Here are a couple of examples of how interest is applied to term deposits.

  • A $10,000 term deposit taken out over 12 months, with interest paid at maturity, might receive a fixed interest rate of 2.20 per cent.
  • A $10,000 fixed term deposit taken out over 12 months, with interest paid quarterly, might receive a fixed interest rate of 2.00 per cent.

Using the size of your deposit, the duration of the term and how often you want to be paid interest, you can shop around for the best interest rate for a fixed term deposit.

What is a secured term deposit loan?

A secured term deposit loan is a personal loan that’s secured by a term deposit. To take out a personal loan that’s secured by a term deposit you would need to go through the same bank.

Generally, secured term deposit loans offer a lower rate of interest than standard personal loans. This is because the interest generated by your term deposit offsets the interest applied to the loan.
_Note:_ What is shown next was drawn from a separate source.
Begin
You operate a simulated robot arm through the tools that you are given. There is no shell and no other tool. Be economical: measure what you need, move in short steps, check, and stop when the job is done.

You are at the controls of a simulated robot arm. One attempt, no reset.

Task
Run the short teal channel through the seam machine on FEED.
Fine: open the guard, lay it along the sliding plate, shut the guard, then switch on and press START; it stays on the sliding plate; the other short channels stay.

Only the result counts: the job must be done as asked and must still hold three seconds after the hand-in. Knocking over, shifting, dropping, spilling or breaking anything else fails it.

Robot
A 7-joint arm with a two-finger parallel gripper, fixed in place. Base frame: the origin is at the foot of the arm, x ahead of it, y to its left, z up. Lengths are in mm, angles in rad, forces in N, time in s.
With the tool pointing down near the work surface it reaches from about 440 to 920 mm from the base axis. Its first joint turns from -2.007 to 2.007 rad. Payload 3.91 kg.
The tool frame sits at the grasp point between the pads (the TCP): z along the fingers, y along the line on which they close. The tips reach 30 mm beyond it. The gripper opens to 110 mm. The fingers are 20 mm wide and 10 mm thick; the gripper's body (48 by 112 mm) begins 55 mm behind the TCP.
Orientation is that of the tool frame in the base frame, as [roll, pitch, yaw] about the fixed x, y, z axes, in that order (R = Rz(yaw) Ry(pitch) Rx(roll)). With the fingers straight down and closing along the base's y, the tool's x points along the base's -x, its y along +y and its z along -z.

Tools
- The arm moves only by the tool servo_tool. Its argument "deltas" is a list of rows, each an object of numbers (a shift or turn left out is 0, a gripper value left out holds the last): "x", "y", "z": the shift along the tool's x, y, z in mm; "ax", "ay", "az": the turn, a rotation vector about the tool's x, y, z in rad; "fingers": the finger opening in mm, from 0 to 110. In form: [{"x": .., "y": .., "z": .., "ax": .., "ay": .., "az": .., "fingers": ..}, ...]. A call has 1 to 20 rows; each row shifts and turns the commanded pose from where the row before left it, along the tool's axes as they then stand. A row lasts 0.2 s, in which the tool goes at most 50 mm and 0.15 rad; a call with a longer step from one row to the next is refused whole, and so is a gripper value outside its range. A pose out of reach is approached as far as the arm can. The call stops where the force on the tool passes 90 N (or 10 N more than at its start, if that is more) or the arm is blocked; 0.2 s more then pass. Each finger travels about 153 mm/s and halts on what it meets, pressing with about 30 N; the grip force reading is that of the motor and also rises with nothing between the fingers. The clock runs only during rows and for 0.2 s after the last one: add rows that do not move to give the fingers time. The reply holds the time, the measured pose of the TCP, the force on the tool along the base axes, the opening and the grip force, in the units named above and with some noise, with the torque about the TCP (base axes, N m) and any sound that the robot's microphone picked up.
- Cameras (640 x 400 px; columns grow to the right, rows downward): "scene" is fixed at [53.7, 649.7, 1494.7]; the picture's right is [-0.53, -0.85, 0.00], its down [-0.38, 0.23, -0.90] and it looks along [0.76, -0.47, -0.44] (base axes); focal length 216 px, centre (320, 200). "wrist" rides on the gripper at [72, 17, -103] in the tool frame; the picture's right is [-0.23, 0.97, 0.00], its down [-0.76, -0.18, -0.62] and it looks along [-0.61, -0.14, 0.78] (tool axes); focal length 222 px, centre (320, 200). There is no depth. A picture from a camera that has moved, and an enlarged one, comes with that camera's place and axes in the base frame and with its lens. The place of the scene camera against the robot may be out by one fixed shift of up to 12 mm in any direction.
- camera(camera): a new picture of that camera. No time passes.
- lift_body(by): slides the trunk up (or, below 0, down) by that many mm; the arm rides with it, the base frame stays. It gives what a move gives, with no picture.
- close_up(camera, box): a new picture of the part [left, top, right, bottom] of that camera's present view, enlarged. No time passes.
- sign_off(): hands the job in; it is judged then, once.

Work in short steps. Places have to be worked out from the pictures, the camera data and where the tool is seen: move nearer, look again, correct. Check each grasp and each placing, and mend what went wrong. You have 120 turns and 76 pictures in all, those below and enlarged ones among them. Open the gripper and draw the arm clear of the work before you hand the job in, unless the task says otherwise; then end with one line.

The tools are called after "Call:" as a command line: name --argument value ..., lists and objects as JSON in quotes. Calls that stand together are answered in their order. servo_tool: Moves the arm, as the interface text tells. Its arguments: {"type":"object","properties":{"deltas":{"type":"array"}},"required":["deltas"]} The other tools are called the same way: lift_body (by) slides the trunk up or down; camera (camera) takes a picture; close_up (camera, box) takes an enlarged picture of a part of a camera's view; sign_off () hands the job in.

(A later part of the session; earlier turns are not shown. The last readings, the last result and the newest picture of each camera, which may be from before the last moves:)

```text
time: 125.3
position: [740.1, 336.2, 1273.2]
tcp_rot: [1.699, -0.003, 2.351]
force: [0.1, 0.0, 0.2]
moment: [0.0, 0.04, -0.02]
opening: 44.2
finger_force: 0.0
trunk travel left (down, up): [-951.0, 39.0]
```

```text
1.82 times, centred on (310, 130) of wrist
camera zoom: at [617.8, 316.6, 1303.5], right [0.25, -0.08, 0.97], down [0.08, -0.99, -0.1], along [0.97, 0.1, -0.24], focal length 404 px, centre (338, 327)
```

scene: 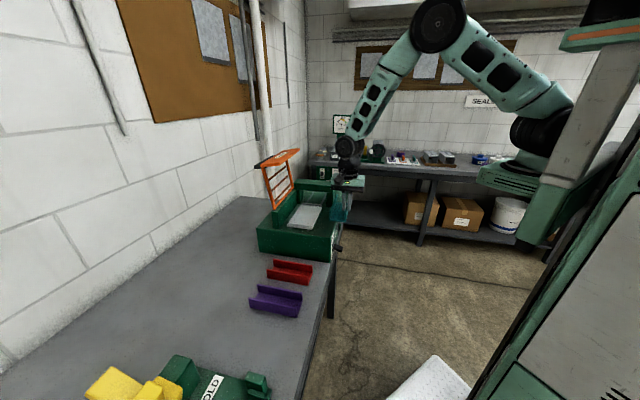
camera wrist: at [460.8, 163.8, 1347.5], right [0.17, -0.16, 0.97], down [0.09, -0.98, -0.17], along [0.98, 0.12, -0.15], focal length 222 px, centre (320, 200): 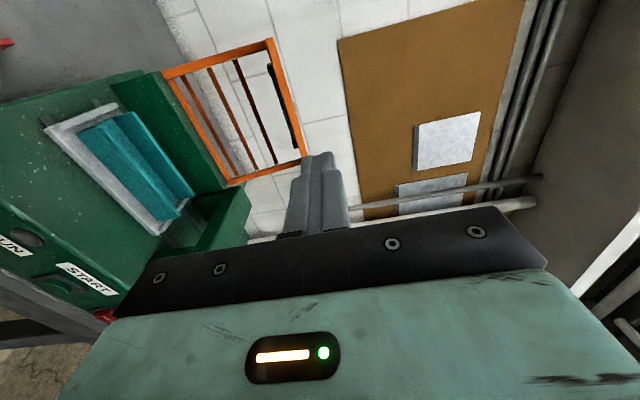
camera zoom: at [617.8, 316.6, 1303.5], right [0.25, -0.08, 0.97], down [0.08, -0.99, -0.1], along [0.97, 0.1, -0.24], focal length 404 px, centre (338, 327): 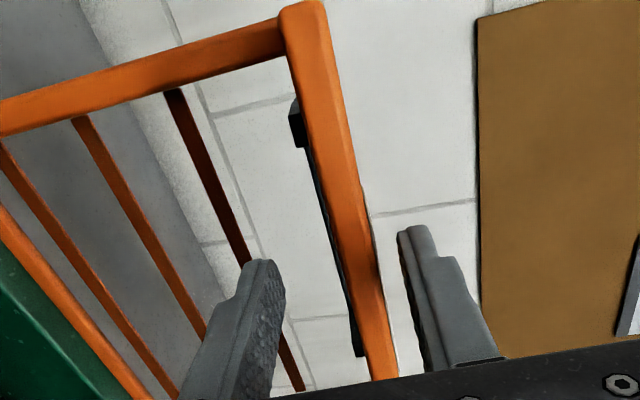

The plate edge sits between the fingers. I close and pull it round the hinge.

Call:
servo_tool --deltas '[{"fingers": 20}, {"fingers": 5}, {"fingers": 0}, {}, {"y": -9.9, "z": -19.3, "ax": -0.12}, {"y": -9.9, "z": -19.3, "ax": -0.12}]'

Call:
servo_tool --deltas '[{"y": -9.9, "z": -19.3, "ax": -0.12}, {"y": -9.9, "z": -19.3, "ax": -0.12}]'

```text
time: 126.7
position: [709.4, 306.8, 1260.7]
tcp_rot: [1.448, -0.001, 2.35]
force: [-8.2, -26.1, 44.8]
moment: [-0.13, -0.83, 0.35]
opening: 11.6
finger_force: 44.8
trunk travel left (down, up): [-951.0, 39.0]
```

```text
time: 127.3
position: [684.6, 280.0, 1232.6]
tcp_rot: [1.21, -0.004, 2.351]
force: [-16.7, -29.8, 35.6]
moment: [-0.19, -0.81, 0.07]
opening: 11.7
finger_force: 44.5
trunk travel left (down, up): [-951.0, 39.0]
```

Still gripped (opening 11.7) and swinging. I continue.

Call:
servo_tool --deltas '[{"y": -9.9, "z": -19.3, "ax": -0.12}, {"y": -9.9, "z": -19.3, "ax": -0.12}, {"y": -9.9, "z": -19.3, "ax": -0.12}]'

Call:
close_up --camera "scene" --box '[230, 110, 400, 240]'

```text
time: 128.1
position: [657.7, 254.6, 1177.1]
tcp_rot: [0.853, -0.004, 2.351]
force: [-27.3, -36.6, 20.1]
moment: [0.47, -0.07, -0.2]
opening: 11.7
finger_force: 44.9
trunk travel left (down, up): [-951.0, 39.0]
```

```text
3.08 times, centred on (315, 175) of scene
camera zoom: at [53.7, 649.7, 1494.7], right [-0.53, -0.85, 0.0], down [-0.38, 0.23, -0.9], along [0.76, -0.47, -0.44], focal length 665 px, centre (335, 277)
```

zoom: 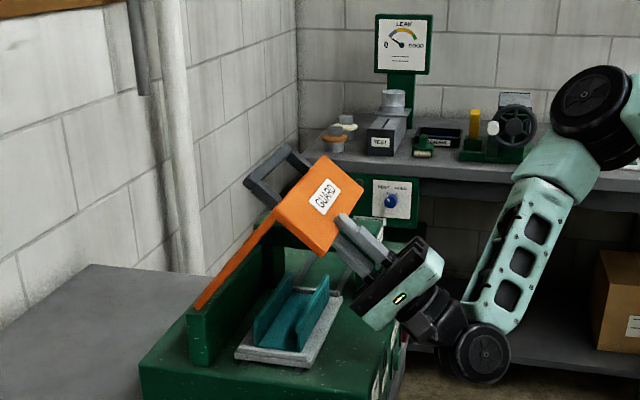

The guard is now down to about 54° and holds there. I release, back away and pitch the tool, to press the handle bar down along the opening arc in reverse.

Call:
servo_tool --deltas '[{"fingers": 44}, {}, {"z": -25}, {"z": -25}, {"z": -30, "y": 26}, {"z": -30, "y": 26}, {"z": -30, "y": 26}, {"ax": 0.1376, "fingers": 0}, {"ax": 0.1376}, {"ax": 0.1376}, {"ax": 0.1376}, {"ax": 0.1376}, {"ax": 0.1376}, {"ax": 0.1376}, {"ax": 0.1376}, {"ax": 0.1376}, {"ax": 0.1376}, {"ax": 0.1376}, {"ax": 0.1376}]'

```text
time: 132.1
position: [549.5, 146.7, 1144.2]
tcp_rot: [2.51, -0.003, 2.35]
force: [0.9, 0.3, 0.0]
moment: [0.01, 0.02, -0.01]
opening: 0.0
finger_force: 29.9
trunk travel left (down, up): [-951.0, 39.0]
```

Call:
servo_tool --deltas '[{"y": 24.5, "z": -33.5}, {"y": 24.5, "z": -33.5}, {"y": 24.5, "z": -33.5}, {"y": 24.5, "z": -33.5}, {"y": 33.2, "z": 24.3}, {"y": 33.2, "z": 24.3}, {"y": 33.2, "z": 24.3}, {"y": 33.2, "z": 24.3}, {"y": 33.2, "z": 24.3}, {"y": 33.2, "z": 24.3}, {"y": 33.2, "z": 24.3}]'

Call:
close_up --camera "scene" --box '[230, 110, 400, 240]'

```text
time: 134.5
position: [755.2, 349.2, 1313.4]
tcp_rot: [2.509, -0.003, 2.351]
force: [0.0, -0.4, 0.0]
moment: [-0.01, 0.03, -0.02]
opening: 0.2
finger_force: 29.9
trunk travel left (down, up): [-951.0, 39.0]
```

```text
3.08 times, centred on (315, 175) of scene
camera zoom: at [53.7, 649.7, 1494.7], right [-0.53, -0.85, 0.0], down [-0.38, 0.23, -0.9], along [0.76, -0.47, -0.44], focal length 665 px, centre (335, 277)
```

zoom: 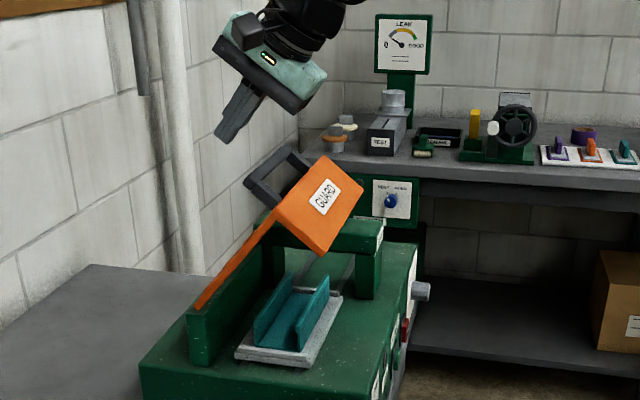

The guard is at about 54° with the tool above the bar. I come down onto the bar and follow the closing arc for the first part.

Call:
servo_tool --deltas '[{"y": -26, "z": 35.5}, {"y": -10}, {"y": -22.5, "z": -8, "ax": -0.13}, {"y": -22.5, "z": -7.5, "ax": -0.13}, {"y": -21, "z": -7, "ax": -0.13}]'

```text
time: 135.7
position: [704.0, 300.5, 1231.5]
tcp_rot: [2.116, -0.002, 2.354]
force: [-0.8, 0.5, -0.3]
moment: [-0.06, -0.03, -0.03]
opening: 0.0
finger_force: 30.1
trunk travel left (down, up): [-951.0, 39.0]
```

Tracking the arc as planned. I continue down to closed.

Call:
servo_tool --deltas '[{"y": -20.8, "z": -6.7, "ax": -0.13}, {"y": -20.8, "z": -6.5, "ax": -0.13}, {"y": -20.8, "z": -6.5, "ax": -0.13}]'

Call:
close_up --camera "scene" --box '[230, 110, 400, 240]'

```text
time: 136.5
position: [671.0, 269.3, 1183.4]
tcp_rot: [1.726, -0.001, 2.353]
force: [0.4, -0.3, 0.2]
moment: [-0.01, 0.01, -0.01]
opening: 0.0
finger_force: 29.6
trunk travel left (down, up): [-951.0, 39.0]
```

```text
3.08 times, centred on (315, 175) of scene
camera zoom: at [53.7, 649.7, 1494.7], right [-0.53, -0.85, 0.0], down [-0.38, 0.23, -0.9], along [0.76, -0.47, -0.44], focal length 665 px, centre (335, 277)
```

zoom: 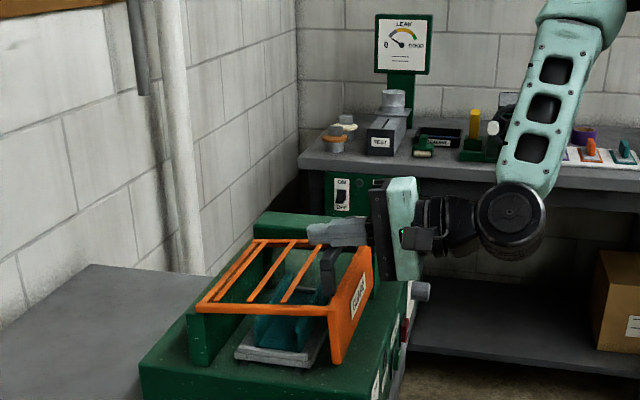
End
A secured term deposit or term deposit secured loan enables you to leave your money invested in a term deposit while still being able to make significant cash purchases.
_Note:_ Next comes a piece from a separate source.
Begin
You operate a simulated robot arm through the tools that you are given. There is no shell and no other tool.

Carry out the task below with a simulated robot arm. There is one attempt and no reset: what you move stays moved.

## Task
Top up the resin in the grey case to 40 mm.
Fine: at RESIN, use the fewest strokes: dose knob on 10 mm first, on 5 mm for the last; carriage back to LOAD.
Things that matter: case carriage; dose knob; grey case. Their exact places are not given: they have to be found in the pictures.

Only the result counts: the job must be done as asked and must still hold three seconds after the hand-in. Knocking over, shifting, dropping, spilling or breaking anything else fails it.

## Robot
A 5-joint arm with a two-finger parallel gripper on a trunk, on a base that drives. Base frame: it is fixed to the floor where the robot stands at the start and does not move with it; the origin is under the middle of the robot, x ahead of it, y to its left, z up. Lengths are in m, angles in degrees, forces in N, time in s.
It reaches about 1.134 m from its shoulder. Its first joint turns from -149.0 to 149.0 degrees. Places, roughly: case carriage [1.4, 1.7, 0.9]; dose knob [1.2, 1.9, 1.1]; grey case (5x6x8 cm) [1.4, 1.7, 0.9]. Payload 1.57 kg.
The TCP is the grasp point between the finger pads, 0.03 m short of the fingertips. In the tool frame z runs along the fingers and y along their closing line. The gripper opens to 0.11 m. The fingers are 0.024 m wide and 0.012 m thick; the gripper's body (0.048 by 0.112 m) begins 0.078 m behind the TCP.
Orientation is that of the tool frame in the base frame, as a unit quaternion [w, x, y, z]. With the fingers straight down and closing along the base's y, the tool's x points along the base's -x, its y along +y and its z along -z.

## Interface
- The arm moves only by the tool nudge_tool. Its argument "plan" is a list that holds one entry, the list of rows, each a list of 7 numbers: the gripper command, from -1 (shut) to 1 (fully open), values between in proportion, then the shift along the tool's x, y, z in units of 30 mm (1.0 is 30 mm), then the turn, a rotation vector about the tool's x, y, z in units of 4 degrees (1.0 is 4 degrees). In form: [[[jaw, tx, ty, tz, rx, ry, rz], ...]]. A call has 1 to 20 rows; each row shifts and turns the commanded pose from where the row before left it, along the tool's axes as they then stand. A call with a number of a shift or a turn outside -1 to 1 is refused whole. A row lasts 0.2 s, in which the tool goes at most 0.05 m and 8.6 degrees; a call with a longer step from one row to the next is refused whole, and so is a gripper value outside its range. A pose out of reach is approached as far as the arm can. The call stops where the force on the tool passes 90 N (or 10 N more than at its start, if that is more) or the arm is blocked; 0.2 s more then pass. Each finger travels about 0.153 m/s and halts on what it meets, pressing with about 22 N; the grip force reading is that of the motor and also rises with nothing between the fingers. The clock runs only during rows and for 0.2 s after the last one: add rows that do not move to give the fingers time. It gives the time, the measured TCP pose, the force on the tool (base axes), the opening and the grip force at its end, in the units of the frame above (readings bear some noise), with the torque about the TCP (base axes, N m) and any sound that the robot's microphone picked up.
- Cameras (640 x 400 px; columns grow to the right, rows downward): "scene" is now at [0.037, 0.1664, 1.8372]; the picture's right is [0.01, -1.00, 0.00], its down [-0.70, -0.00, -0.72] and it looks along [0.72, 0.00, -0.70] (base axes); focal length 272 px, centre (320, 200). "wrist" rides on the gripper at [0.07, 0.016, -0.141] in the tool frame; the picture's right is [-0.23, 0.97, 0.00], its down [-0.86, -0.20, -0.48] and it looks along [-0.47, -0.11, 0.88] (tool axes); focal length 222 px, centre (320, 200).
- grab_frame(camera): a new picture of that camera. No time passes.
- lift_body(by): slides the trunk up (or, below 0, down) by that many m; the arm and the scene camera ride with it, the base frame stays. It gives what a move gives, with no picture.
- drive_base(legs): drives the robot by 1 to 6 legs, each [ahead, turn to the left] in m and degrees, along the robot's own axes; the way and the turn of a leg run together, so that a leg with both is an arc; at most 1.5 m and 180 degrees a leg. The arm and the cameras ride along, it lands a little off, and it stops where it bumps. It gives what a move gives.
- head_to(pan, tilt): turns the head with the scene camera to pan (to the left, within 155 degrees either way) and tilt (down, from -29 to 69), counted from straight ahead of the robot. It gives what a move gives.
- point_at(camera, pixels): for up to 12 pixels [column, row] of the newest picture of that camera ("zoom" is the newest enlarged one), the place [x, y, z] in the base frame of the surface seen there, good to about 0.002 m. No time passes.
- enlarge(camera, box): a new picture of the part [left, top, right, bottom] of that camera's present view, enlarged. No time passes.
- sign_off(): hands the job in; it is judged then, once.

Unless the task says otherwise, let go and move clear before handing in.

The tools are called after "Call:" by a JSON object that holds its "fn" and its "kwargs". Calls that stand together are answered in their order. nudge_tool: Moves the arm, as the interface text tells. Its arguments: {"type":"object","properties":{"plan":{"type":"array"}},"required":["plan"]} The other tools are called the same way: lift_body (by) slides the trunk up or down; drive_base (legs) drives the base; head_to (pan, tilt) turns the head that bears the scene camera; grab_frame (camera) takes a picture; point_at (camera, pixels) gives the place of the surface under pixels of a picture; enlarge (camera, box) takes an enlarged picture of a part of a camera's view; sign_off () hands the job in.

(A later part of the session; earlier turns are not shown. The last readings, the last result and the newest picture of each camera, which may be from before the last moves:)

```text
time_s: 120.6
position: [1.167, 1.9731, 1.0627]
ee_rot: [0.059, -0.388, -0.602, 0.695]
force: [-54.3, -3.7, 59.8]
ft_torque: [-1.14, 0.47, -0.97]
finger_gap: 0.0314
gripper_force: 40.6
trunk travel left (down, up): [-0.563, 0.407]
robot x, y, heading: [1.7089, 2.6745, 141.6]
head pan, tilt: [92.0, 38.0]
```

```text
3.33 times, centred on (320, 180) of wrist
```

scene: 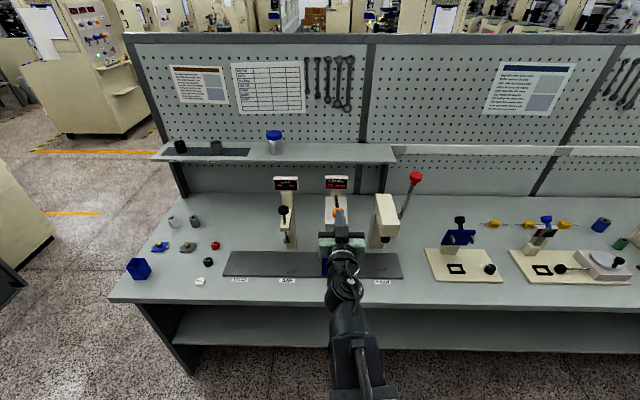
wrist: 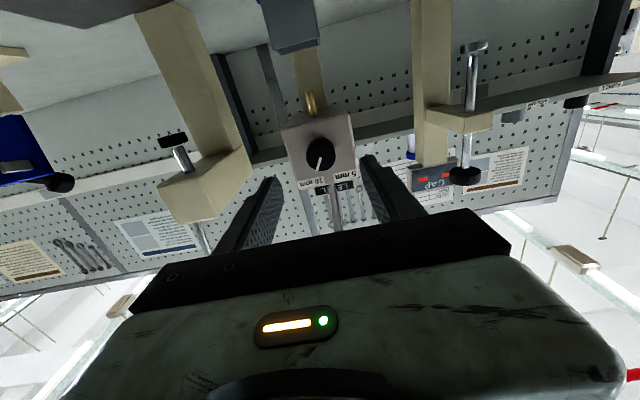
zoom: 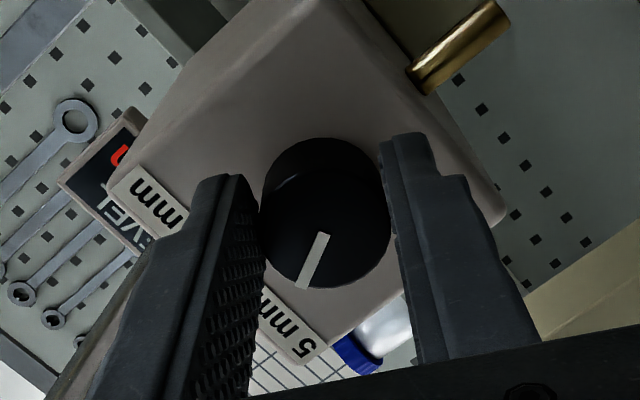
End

This type of personal loan usually offers many of the same features of a standard loan, including: redraw facility, variable and fixed interest rate options, and the ability to make extra repayments.

Can you take a term deposit out early?

If you are considering a term deposit, you may be wondering if you can take out your money early. It is possible to break a term deposit, but it will cost you both time and money.

Many banks require 31 days’ notice if you wish to break a term deposit. This means that if you need money urgently for an unexpected expense, it may not be worth breaking your term deposit. Make sure to read the fine print to see if this wait period applies to the term deposit you are considering.

You will also most likely need to pay a breakage fee in order to access your funds, and you may also incur a reduced amount of interest. All of this information – including the fee amounts – should be available in the term deposit product disclosure statement (PDS), so ensure that you read the fine print before committing.